[start Stored data]

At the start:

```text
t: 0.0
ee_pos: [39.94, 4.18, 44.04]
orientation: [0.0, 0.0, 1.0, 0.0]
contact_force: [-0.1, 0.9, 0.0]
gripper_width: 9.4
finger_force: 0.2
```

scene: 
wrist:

[end Stored data]

> **The problem**
In the provided text, find "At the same" and reproduce everything up to and including "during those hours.".

[start Provided text]

DA Brooke Jenkins attends the opening campaign event at the Yes on D Headquarters in San Francisco, Calif., on Saturday, September 10, 2022. | Juliana Yamada for The Standard

In her campaign’s first ad, District Attorney Brooke Jenkins rattles off steps she’s taken to address the fentanyl crisis in San Francisco, including increasing punishments for “dealing drugs near our schools.”

“I won’t stop working,” Jenkins says, “until people stop dying.”

Jenkins has put special charges on the table for drug dealing near schools. But in the two months since she announced her plans, she only charged those school-zone sentencing enhancements in two cases, according to a data analysis by The Standard. This is despite her office appearing to have numerous potential opportunities to do so. 

The new analysis reveals a disconnect between the messaging Jenkins presents to voters and the charges her office actually files.

Since Mayor London Breed appointed her in July, Jenkins and other officials close to the mayor have made combating drug dealing their top issue.

The tougher punishments for dealing drugs within 1,000 feet of a school were among a suite of policies Jenkins revealed at the beginning of August. She presented the policies as a course correction from her predecessor, recalled progressive District Attorney Chesa Boudin. 

At the same time, critics doubt that filing the enhancements would deter drug dealing near schools and worry that they could be used disproportionately against people of color, which has happened in the past. Research has also shown that making punishments harsher does little to prevent crime.

Under California law, prosecutors can add three to five years to a prison sentence for a person caught selling drugs within 1,000 feet of a school. The statute requires that the violation occur during school hours, or at any time when minors are on campus.

In an email, a spokesperson for Jenkins, Randy Quezada, pointed to the school-hours restriction as the reason for the office only charging two enhancements. Quezada said there were only a limited number of cases in which the office could “prove beyond a reasonable doubt” sales occurred during those hours.

[end Provided text]

> **Written solution**
At the same time, critics doubt that filing the enhancements would deter drug dealing near schools and worry that they could be used disproportionately against people of color, which has happened in the past. Research has also shown that making punishments harsher does little to prevent crime.

Under California law, prosecutors can add three to five years to a prison sentence for a person caught selling drugs within 1,000 feet of a school. The statute requires that the violation occur during school hours, or at any time when minors are on campus.

In an email, a spokesperson for Jenkins, Randy Quezada, pointed to the school-hours restriction as the reason for the office only charging two enhancements. Quezada said there were only a limited number of cases in which the office could “prove beyond a reasonable doubt” sales occurred during those hours.